If Mark plays his maximin strategy, the suburban hospital, and Lisa plays her minimax strategy, the 4 P.M. to 12 A.M. shift, then the resulting payoff is 29. However, Lisa may be motivated to gamble in this case by playing her other strategy, the 12 A.M. to 8 A.M. shift. If she switches while Mark still selects the suburban hospital, then Mark’s hourly wage will decrease to $27 per hour.

If Mark thinks that Lisa will select the 12 A.M. to 8 A.M. shift, then he has an incentive to select the downtown hospital instead. The highest hourly wage that Mark can receive is by working the 12 A.M. to 8 A.M. shift at the downtown hospital.

However, if Lisa looks far enough ahead, she can respond to Mark’s reasoning by playing her minimax strategy. The result is $25 per hour if Mark selects the downtown hospital and Lisa selects the 4 P.M. to 12 A.M. shift. The $25 per hour is less than the $29 per hour when Lisa plays her minimax strategy and Mark plays his maximin strategy. This ? means that Mark has an incentive to return to his maximin strategy.

In two-player games that have saddlepoints, like our original location/schedule game and tic-tac-toe, each player can calculate the maximin and minimax strategies for both players before the game is even played. Once the solution has been determined by either mathematical analysis or practical experience (as was probably true of tic-tac-toe), there may be little interest in actually playing the game.

But this is decidedly not the case for much more complex games, like chess, whose solution has not yet been determined—and is unlikely to be determined in the foreseeable future. Even though computers are able to beat world champions, the computer’s winning moves will not necessarily be optimal against those of all other opponents. Nevertheless, we know that chess, like tic-tac-toe, has a saddle- point. (All games of perfect information, in which the players know each other’s moves at every step, have a saddlepoint.) What we do not know is whether it yields a win for white, a win for black, or a draw.
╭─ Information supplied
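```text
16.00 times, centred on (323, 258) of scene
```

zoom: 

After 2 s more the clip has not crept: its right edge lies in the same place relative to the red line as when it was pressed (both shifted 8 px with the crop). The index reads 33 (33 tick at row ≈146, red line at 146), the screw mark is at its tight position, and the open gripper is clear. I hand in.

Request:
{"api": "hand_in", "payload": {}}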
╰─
Unlike chess, many games, such as the modified location/schedule game (the column game), do not have an outcome that can always be guaranteed. These games, which include poker, involve uncertainty and risk. In such games, one does not want to have one’s strategy detected in advance because this information can be exploited by an opponent. It is no surprise, then, that poker players try to keep a “poker face,” revealing nothing about their likely choices. But keeping a poker face does not tell the players what to actually do in the game, such as how many cards to ask for in draw poker.

We will show that there are optimal ways to play two-person total-conflict games without a saddlepoint so as not to reveal one’s choices. But their solution is by no means as straightforward as that of games with a saddlepoint.